*Source extract*
In the jockeying for power in post-Taliban Afghanistan, almost everyone agrees the new government should be a multi-ethnic coalition with a leading role for the dominant Pashtun tribes.
Former King Zahir Shah, the last of the great Durrani dynasty of Pashtuns that ruled Afghanistan from 1747 to 1973, is currently struggling to define a formula to give all the main groups in the multilingual country their due.
But who is to say where the real balance lies in a country that has never conducted a modern census, has been torn apart by two decades of war and has millions of its citizens living as refugees abroad?
Are the Pashtuns really a majority? Is the minorities' role really so minor? Like so much else in Afghanistan, no one is really sure.
"The Pashtuns make up 40 percent of the population, but if you ask them, they will say they're 60 percent," said exiled journalist Zahur Afghan. Hardcore Pashtun nationalists will push the estimate up to 70 percent.
"It's not clear because there are no census statistics in Afghanistan," explained Abdullah Jan Khalil, a professor of Afghan studies at Peshawar University's Russia and Central Asia Area Studies Center.
So what's his guess? "I don't even want to get into that controversy," said Khalil, a Pakistani from the Pashtun city of Peshawar.
The Pashtuns, a fiercely independent tribal people who speak a language distantly related to Persian, live as far east as the Indus River. The 1893 Durand line split them into the Afghan Pashtuns -- who consider both words to be synonymous -- and Pashtuns under British, and later Pakistani, rule.

*Exercise requirements*
Quote the source extract word for word, starting at "The Pashtuns, a" and ending with "later Pakistani, rule.".

*Available data*
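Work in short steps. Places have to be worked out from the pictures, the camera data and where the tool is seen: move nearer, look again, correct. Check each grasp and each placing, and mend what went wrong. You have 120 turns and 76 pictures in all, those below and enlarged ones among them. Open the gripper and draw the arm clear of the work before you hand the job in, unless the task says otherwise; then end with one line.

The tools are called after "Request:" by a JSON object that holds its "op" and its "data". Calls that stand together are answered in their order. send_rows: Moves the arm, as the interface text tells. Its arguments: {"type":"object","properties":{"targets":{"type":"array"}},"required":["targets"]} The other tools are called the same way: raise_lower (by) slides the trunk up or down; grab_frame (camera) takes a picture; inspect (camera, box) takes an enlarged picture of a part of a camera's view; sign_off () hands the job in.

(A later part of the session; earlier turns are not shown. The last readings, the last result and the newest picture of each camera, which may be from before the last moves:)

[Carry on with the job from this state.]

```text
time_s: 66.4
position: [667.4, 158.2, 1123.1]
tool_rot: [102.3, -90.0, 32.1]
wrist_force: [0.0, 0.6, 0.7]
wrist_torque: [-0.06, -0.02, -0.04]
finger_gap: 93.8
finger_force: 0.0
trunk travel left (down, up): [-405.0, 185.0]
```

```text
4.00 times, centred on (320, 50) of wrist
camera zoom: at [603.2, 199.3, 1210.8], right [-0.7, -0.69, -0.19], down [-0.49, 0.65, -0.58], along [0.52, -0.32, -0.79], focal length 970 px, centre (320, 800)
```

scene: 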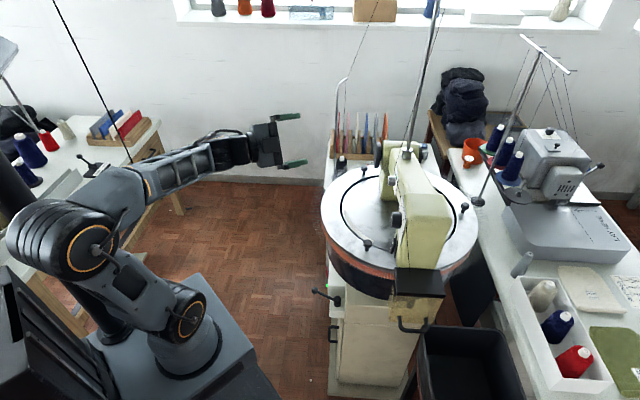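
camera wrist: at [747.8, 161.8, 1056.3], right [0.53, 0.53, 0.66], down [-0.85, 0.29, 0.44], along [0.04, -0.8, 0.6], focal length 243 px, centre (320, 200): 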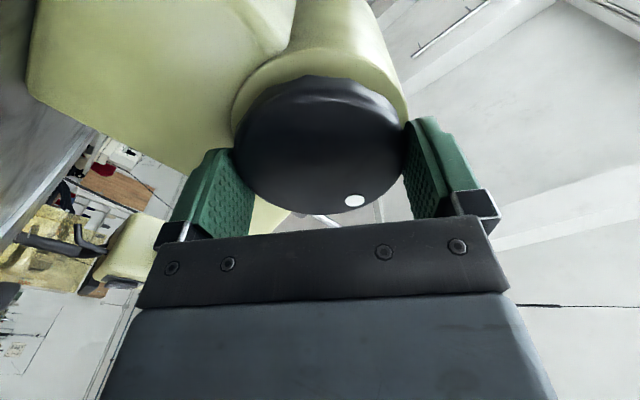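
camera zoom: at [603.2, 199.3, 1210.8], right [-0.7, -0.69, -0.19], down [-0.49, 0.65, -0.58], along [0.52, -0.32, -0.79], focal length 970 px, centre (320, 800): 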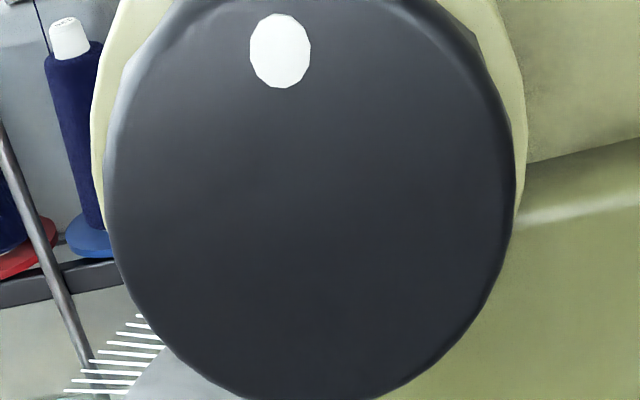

*Answer below*
The Pashtuns, a fiercely independent tribal people who speak a language distantly related to Persian, live as far east as the Indus River. The 1893 Durand line split them into the Afghan Pashtuns -- who consider both words to be synonymous -- and Pashtuns under British, and later Pakistani, rule.